• Available data:
▼

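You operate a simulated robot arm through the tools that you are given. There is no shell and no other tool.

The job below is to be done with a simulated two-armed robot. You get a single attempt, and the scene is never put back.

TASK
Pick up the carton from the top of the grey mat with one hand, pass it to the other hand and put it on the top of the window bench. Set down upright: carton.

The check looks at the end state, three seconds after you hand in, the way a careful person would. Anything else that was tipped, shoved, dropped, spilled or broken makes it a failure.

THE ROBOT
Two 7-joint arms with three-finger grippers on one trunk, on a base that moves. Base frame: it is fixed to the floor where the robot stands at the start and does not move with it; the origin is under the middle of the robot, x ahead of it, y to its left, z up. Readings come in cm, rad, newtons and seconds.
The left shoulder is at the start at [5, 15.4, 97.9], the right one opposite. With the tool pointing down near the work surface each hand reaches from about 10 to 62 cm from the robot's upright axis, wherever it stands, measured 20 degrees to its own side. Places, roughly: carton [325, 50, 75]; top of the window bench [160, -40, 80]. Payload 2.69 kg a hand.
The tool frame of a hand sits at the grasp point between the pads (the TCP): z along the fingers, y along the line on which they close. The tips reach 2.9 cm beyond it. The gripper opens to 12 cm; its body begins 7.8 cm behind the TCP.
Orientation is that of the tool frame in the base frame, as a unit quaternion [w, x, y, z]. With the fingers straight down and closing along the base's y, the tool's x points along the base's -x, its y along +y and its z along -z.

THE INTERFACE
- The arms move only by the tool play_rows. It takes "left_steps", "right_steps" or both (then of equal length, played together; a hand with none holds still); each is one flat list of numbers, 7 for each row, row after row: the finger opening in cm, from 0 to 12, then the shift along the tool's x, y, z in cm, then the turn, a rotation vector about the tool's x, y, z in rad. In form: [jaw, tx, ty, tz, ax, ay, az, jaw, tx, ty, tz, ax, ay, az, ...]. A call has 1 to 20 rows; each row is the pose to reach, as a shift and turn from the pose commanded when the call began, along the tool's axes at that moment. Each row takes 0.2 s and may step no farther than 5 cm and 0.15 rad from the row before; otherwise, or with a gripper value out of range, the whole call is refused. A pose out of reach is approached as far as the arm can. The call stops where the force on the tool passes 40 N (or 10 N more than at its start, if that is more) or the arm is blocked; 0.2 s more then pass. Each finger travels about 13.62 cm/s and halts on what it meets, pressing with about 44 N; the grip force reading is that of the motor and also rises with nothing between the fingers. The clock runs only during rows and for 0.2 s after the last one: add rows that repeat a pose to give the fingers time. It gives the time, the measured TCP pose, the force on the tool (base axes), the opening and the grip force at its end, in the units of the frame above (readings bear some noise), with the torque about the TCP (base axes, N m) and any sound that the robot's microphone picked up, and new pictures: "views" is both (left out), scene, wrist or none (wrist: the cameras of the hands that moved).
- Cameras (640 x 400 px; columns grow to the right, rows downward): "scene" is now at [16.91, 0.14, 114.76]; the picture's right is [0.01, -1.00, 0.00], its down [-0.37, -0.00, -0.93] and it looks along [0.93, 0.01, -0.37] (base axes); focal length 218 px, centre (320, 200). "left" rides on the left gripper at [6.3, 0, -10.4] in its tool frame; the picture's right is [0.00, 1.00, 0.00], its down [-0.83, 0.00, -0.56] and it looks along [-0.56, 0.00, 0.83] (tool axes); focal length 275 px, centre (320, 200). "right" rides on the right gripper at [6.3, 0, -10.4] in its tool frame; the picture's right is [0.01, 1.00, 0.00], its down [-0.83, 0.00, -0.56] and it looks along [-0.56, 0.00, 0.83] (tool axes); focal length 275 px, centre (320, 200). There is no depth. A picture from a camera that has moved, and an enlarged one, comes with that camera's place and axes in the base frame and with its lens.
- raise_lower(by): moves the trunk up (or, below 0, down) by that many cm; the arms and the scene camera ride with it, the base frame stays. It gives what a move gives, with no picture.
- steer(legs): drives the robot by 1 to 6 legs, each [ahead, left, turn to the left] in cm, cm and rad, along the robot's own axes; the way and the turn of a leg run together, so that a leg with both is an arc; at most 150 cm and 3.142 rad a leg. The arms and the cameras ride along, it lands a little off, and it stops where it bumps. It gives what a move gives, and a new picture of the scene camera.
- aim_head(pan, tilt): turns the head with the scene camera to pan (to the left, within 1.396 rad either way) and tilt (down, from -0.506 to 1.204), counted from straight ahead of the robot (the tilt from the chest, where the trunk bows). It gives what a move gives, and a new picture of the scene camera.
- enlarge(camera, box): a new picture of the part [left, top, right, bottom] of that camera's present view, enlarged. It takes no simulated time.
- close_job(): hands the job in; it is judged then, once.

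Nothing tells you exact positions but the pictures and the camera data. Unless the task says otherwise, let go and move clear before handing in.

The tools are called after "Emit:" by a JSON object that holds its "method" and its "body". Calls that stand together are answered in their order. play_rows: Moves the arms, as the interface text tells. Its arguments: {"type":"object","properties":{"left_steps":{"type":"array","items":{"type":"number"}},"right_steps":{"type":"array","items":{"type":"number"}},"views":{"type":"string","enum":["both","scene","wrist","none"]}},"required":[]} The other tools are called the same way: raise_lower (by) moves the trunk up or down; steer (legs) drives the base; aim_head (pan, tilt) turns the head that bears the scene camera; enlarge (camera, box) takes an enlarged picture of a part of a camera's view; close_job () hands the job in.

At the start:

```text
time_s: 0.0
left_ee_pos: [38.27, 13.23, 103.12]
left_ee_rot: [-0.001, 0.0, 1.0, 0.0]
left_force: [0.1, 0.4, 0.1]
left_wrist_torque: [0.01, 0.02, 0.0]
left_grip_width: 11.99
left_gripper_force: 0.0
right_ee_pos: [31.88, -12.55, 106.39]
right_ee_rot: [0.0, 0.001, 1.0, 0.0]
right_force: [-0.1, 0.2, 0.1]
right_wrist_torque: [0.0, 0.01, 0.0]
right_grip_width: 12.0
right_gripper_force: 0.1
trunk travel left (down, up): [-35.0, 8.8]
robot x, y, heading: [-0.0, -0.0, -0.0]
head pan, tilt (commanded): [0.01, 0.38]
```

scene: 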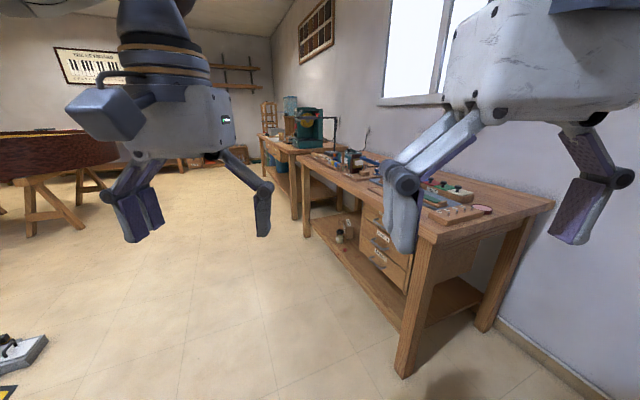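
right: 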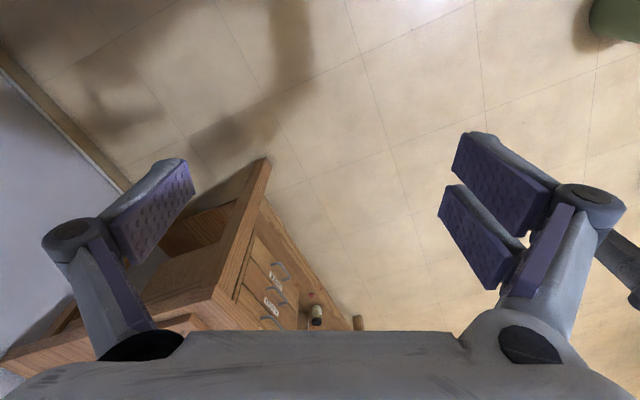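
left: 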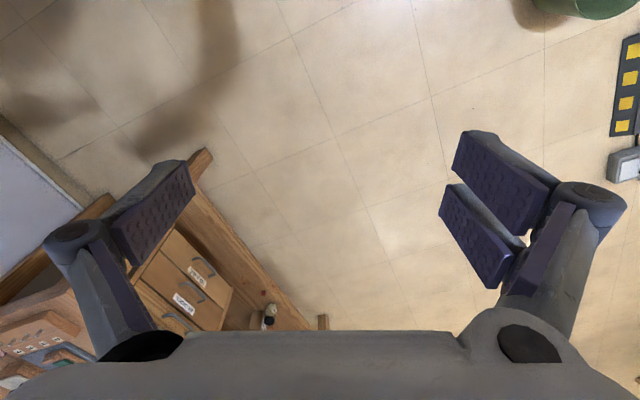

▲

• Given text:
▼

Un père
Le 5 octobre prochain, Joseph Hanse aura nonante ans. Pour souhaiter un bon anniversaire à cet homme à qui les lettres belges de langue française doivent tant, Le Carnet et les Instants se fait un bonheur de présenter un portrait en mosaïque de son attachante personnalité. À commencer par l’évocation de Marc Quaghebeur, qui retrace le parcours intellectuel d’un père.
De calmes paris structurent cette vie placée à l’enseigne de Pascal et d’Ulenspiegel. Ils se fondèrent sur la conviction qu’on peut allier la liberté à la fidélité. Ils impliquaient le risque permanent, l’absence de garant tangible, et l’ouverture intelligente aux différences. Ils postulent l’abnégation, qui est tout autre chose que le masochisme ; excluent la désertion de soi comme la dénégation de l’origine ; supposent l’étrange mélange de fermeté et de bonté qui fait les pères.
Tout commence, si l’on excepte le terreau et le secret qui sont l’enfance, avec un livre. Celui-ci transmue en vie l’érudition, passe outre aux interdits, remet les pendules à l’heure, sert – aujourd’hui encore – de socle critique à l’étude d’une œuvre, et désigne, presque mythiquement, l’origine de l’approche scientifique de nos lettres. Lorsqu’il défend en 1925 la thèse de doctorat qu’il a décidé de consacrer à Charles de Coster et la littérature belge, Joseph Hanse fait en effet bien plus que conquérir des palmes universitaires, qui ne lui seront d’ailleurs jamais ménagées.
En refusant de limiter son étude à la question des influences, il récuse non seulement une forme désuète de philologie mais aussi le discours des élites belges qui s’ingéniaient – et s’ingénient encore souvent – à faire accroire à l’absence de spécificité d’une littérature. En consacrant d’autre part au premier auteur important de notre 19e siècle une vraie monographie, et en acceptant de le mettre en pleine lumière et de bousculer des préjugés universitaires qui auront la vie tenace, il pose un authentique acte fondateur. En élevant La légende d’Ulenspiegel à la dignité critique, cet acte ouvre à part entière, à la future Communauté française de Belgique, cet espace linguistique et imaginaire propre, en dehors duquel il n’est pas de destin collectif. En cherchant par la suite à situer, au sein de la littérature française au sens large, l’atypique Légende, Joseph Hanse ferraille âprement en faveur d’une vision plurielle de la francophonie qui heurte les atavismes de l’Hexagone et met à mal les agissements que dénoncera plus tard Jean Louvet : « éduque(r) des générations uniquement avec la civilisation du pays voisin… ».

▲

• Tasks to perform:
1 – Give the stretch of the given text that starts with "De calmes paris" and ends with "fait les pères.", unchanged.
2 – I need the given text continued from the place where it stops.

• Written answers:
1 –
De calmes paris structurent cette vie placée à l’enseigne de Pascal et d’Ulenspiegel. Ils se fondèrent sur la conviction qu’on peut allier la liberté à la fidélité. Ils impliquaient le risque permanent, l’absence de garant tangible, et l’ouverture intelligente aux différences. Ils postulent l’abnégation, qui est tout autre chose que le masochisme ; excluent la désertion de soi comme la dénégation de l’origine ; supposent l’étrange mélange de fermeté et de bonté qui fait les pères.

2 –
L’espiègle libertaire
Quelle figure plus alerte et plus belle que celle de l’espiègle libertaire, et pourtant patriote, eût pu requérir en 1922 l’attention et la passion de l’enfant de Floreffe qui allait faire de l’amour de sa langue et de la fidélité à son terroir les principes cardinaux de son action d’historien des lettres, de professeur, et de grammairien ? L’éternelle jeunesse d’Ulenspiegel ne constitue-t-elle pas le filigrane de cette existence vouée aux autres dans la joie ? N’implique-t-elle pas cette franchise, cette audace et ce non-conformisme qu’un visage n’a cessé de révéler, et qui donne à cette carrière académique exemplaire une liberté et un éclat peu communs ?
Qu’au sein de son grand âge, à l’heure de la consécration suprême du doctorat honoris causa à Bologne, ce soit à la capacité vitale de La légende d’Ulenspiegel que le lauréat entende, une fois encore, se référer, devrait faire sérieusement songer puristes et racornis, et invite en tout cas à méditer. Nul hasard en effet dans ce choix obstiné d’un chef-d’œuvre inclassable qui marqua d’une pierre angulaire – qu’aucun pouvoir ne peut vraiment récupérer – la naissance d’une littérature ! La voix qui y scintille n’est-elle pas celle de la tendresse et de la liberté ? De la vérité qui ne se prend pas au sérieux mais ne se marchande pas ? Et ne revêt-elle pas les plus d’une langue rocailleuse et savante, charnelle à la façon de son plus passionné commentateur ?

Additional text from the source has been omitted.